A Congressional Research Service report found the 2001 AUMF was invoked 41 times to justify action in 19 countries since its passage—far beyond what the legislators who voted for it could have imagined.

5. The vast majority of Congress has never voted on an AUMF.

Only a small number of serving members of Congress have been in office long enough to have voted on any of the existing AUMFs.

Of the more than 500 current members of the House and Senate, only 28 voted on the 1991 AUMF, 86 on the 2001 AUMF, and 89 on the 2002 AUMF.

At the most, around 16 percent of Congress has voted on any use of force authorization. Congress is not meeting its responsibility to make difficult decisions about war and military engagement.

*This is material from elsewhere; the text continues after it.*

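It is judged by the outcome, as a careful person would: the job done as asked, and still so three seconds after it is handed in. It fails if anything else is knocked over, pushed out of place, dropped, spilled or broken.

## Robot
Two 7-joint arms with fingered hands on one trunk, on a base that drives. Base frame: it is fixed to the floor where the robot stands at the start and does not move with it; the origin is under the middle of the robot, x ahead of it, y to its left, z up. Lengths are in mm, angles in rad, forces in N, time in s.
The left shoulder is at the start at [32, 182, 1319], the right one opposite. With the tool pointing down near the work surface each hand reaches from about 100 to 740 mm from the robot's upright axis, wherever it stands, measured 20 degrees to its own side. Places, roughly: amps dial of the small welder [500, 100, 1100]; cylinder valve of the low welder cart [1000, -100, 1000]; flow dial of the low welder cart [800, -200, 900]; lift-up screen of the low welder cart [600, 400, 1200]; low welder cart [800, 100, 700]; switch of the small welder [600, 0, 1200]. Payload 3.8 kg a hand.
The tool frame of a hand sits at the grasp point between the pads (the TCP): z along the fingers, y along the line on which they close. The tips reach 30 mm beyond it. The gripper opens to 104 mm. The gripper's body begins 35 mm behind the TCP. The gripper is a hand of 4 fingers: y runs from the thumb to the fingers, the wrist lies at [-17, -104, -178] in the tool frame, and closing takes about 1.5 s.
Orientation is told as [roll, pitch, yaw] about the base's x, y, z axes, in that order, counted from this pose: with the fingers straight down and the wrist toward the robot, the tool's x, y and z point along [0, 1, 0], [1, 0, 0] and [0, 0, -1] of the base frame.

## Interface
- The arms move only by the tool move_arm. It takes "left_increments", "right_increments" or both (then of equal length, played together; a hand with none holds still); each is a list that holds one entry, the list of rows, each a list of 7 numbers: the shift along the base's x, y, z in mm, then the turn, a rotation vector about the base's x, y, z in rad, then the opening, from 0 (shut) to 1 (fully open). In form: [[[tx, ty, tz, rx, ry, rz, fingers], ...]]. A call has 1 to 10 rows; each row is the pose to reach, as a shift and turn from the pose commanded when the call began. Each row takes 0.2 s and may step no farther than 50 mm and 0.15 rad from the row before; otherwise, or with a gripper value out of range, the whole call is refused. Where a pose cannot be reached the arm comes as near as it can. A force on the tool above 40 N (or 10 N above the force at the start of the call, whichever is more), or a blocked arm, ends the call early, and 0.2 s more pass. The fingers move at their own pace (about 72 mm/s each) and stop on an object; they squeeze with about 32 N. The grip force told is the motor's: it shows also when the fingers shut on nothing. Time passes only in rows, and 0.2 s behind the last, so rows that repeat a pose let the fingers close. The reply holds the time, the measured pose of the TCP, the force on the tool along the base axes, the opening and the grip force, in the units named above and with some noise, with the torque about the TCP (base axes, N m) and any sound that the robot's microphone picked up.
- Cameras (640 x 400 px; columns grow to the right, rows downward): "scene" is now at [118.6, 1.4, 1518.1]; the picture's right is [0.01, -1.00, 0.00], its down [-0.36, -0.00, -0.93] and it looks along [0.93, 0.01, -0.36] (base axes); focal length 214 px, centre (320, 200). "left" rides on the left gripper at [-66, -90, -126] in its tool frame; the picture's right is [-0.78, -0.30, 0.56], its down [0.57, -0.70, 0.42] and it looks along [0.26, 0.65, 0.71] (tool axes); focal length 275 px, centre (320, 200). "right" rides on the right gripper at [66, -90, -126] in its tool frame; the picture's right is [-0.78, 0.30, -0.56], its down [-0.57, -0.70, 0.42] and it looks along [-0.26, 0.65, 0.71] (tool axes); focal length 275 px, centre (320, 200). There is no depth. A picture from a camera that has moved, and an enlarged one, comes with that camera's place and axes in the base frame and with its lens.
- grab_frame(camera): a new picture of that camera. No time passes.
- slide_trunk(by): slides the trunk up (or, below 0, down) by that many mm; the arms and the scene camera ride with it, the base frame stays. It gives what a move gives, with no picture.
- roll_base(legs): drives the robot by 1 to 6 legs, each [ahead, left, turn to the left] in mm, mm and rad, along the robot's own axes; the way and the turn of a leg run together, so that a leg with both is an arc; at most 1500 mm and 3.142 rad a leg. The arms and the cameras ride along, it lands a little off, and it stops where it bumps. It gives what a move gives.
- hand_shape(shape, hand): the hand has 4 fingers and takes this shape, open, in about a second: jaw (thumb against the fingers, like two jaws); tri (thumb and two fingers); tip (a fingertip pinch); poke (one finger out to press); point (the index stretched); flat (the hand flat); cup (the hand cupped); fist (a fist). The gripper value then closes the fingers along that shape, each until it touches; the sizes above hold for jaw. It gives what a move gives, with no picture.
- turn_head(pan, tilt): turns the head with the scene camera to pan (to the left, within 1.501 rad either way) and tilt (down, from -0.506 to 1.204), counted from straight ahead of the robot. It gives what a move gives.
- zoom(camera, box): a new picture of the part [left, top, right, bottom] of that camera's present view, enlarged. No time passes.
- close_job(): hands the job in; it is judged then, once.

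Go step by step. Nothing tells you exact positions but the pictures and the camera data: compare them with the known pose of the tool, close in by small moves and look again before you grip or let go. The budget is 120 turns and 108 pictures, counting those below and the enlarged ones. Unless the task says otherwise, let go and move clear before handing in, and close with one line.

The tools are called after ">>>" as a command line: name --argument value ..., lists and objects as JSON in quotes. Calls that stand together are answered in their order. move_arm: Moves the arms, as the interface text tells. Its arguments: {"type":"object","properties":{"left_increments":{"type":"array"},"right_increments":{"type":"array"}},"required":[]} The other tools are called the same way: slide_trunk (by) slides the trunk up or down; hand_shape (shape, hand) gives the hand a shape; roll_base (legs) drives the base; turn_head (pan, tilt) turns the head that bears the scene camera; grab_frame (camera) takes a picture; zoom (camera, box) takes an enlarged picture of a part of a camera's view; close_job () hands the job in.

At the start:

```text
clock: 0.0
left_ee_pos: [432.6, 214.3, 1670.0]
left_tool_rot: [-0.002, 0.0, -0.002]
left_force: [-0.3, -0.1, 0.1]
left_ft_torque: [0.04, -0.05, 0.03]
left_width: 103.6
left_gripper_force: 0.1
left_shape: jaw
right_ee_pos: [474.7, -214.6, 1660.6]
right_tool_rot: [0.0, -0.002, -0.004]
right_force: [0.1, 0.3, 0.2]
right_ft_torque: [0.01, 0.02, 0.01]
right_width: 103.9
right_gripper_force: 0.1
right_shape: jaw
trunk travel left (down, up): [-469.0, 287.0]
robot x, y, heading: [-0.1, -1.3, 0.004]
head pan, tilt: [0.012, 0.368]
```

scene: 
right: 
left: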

Congress has neglected its duty to vote on military engagements, choosing instead to give the president broad authority to carry out unchecked actions. Congress should respect the courage of service members willing to put themselves at risk on America’s behalf by having the courage to formally vote whether to send them into conflict.

CVA Executive Director Nate Anderson had this to say about the latest move to repeal the 2002 AUMF:

For too long the American people’s voice on matters of war and peace – deciding when and why we send our troops into harm’s way – has been absent. Debating and authorizing military action is one of Congress’ most solemn duties and repealing the outdated 2002 AUMF is a step toward Congress reasserting itself in this important role.

Repealing the 2002 AUMF is only a start to fixing our approach to foreign policy and ending our nation’s endless wars. The next steps should be repealing the obsolete 1957 and 1991 AUMFs. Congress should also repeal the 2001 AUMF, which authorizes most of current U.S. military engagements, and reform the process for future authorizations to better reflect our current security challenges.

Congress needs to take back its constitutional responsibilities over war and peace and be the people’s voice steering America away from unnecessary wars of the future.